= Objective =
Resume the document extract where it left off.
### Listed records ###
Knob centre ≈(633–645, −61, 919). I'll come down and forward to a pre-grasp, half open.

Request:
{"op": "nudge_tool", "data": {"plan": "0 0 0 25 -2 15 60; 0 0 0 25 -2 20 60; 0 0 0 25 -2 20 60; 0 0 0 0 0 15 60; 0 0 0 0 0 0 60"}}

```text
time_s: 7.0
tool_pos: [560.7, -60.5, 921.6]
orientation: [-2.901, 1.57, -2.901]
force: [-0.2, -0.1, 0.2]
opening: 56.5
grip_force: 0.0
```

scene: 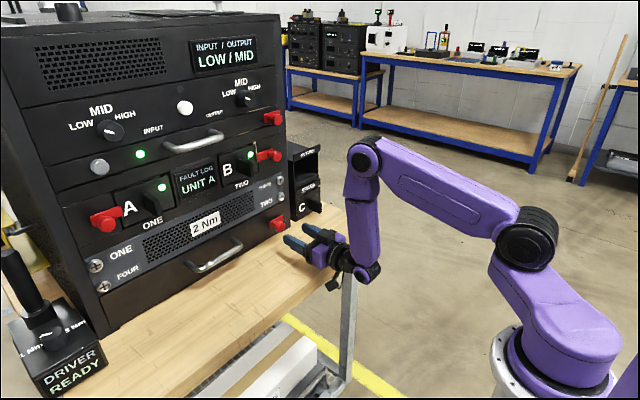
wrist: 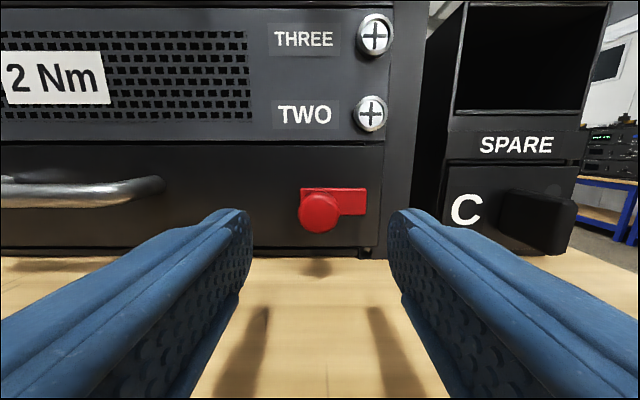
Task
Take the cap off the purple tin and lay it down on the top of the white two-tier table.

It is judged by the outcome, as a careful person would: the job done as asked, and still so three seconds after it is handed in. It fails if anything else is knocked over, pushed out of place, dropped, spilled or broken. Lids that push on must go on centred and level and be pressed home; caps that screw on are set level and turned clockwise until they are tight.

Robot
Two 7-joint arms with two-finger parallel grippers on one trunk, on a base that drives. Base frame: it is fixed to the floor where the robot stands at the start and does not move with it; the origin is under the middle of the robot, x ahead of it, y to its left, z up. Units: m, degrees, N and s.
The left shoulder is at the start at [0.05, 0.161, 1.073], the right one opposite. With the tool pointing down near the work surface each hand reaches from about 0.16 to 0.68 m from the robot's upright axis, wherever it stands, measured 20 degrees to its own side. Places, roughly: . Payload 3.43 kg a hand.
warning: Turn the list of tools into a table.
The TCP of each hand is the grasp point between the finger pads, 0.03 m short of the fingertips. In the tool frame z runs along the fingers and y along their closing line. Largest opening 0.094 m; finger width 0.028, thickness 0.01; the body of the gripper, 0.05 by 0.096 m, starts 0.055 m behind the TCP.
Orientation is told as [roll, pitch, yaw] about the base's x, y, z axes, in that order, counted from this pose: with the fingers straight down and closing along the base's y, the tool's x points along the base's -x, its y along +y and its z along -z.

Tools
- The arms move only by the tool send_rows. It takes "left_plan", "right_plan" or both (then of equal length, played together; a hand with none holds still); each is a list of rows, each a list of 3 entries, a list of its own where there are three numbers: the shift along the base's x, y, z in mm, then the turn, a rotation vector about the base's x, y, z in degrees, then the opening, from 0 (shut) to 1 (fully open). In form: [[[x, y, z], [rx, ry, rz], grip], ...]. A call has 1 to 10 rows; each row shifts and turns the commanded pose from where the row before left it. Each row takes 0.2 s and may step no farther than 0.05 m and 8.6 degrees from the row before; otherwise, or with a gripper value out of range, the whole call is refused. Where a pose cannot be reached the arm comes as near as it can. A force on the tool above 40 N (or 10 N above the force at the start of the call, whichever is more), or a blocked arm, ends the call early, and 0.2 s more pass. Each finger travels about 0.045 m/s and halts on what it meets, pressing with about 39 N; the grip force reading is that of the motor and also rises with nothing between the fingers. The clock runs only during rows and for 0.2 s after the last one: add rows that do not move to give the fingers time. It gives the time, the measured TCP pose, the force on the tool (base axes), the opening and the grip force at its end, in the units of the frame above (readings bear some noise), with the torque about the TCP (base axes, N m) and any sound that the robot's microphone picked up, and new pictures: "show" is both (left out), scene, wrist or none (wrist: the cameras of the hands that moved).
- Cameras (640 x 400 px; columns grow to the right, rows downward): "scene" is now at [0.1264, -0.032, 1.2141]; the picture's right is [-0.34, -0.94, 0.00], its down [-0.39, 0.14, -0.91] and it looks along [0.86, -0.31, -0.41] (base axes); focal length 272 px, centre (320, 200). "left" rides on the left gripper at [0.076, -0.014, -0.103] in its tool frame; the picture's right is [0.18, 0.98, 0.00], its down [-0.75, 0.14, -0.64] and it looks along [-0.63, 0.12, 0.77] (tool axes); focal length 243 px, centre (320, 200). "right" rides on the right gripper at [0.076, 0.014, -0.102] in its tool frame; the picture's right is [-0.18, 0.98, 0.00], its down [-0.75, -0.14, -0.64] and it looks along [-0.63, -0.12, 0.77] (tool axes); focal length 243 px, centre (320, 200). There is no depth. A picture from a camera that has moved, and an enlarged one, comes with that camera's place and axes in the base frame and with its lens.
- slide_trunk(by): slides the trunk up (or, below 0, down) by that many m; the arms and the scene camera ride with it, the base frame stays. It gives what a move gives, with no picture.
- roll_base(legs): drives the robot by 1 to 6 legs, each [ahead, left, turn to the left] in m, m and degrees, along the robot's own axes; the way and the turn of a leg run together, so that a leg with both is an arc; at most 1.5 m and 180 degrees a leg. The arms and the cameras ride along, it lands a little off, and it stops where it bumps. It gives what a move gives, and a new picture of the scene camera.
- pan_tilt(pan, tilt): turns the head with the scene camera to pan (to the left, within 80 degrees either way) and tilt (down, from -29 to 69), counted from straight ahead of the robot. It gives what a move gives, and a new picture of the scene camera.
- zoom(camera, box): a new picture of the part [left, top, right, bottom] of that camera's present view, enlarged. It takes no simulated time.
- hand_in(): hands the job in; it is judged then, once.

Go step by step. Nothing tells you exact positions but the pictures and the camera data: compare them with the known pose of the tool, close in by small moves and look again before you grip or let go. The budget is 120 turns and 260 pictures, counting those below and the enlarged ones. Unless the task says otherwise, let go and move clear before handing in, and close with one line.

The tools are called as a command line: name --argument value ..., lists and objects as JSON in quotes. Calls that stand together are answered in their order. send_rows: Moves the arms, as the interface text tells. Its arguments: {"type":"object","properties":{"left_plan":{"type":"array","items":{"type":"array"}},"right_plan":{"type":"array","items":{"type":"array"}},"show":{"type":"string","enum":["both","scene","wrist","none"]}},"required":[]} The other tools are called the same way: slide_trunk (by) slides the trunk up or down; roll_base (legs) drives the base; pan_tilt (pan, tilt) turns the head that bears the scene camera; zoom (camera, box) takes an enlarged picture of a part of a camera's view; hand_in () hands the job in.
### Document extract ###
El bienestar de las familias y el entorno de negocios están condicionados por la calidad de las políticas públicas y de la gestión del Estado. Lamentablemente, diversos indicadores muestran un preocupante estancamiento e, incluso, retroceso en nuestro país. La tasa de pobreza subió en el 2017 por primera vez en este milenio y la elevadísima tasa de anemia infantil –que afecta al 44% de los niños de 6 a 35 meses– no se ha reducido desde el 2015. En el frente económico, el Perú ha caído diez posiciones en el ránking Doing Business, elaborado por el Banco Mundial. De un total de diez pilares sobre los cuales se construye ese ránking, el Perú ha retrocedido en siete y ocupó el puesto 68 entre 190 economías evaluadas, el peor que registramos desde el 2005. Es claro que enfrentamos un deterioro en la forma cómo hacemos políticas públicas en el país y cómo gestionamos las instituciones encargadas de ejecutarlas. Las fuentes de esta degradación son múltiples y las áreas que impacta, muchas. Varios ejemplos lo ilustran.
###
= The answer =
El Congreso ha venido aprobando leyes que tienen un efecto muy negativo en una de las mayores fortalezas de nuestra economía: el manejo fiscal responsable. La nivelación de pensiones de militares y policías, además de inconstitucional, tiene un costo anual de más de S/1.200 millones. La reciente ley de negociación colectiva para el sector público, aprobada por el Congreso –que debiera ser observada por el Gobierno–, tiene un impacto fiscal incierto: árbitros determinarán los incrementos salariales, que afectarán el Presupuesto General de la República. Es decir, se perderá el control del gasto en remuneraciones y, además, se afectará la meritocracia, pues los aumentos serán generales, resultado de la fuerza y la presión, y no de una política coherente de recursos humanos en el Estado. Las propuestas legislativas para reconvertir Agrobanco –que ya ha costado a los contribuyentes centenares de millones de soles– en Mi Agro y para subsidiar hasta el 30% del alquiler de viviendas a personas que ganen menos de S/2.600 –ejemplo de pésima focalización del gasto social– abundan en esta tendencia de irresponsabilidad fiscal.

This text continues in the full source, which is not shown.